◆ **TEXT SHOWN**:
A memoir of gratification: Desire delayed

The following is an excerpt from my first book review in The Economist:

Walter Mischel on the test that became his life’s work

Oct 11th 2014 | From the print edition

The Marshmallow Test: Mastering Self-Control. By Walter Mischel. Little, Brown & Company; 326 pages; $29. Bantam; £20 Buy from Amazon.com, Amazon.co.uk

IN THE 1960s Walter Mischel, then an up-and-coming researcher in psychology, devised a simple but ingenious experiment to study delayed gratification. It is now famously known as the marshmallow test. In a sparsely furnished room Mr Mischel presented a group of children aged four and five from Stanford University’s Bing Nursery School with a difficult challenge. They were left alone with a treat of their choosing, such as a marshmallow or a biscuit. They could help themselves at once, or receive a larger reward (two marshmallows or biscuits) if they managed to wait for up to 20 minutes.

◆ **SHORT EXERCISE 1**:
Provide the full wording of the text shown, which begins "A memoir of".

◆ **DATA EXTRACT**:
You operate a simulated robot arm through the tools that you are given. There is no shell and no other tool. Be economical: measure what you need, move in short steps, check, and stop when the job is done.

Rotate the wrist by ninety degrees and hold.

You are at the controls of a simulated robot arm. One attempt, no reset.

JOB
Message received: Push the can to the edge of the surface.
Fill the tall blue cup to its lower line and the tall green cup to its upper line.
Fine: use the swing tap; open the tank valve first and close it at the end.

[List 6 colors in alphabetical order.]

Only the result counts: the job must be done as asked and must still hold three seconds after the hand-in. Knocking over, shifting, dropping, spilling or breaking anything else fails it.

◆ **SHORT EXERCISE 2**:
Within the material above, transcribe exactly the lines that run from the line holding "Rotate the wrist by ninety degrees and hold." through the line holding "Fine: use the".

◆ **PROBLEM SOLUTION 1**:
A memoir of gratification: Desire delayed

The following is an excerpt from my first book review in The Economist:

Walter Mischel on the test that became his life’s work

Oct 11th 2014 | From the print edition

The Marshmallow Test: Mastering Self-Control. By Walter Mischel. Little, Brown & Company; 326 pages; $29. Bantam; £20 Buy from Amazon.com, Amazon.co.uk

IN THE 1960s Walter Mischel, then an up-and-coming researcher in psychology, devised a simple but ingenious experiment to study delayed gratification. It is now famously known as the marshmallow test. In a sparsely furnished room Mr Mischel presented a group of children aged four and five from Stanford University’s Bing Nursery School with a difficult challenge. They were left alone with a treat of their choosing, such as a marshmallow or a biscuit. They could help themselves at once, or receive a larger reward (two marshmallows or biscuits) if they managed to wait for up to 20 minutes.

◆ **PROBLEM SOLUTION 2**:
Rotate the wrist by ninety degrees and hold.

You are at the controls of a simulated robot arm. One attempt, no reset.

JOB
Message received: Push the can to the edge of the surface.
Fill the tall blue cup to its lower line and the tall green cup to its upper line.
Fine: use the swing tap; open the tank valve first and close it at the end.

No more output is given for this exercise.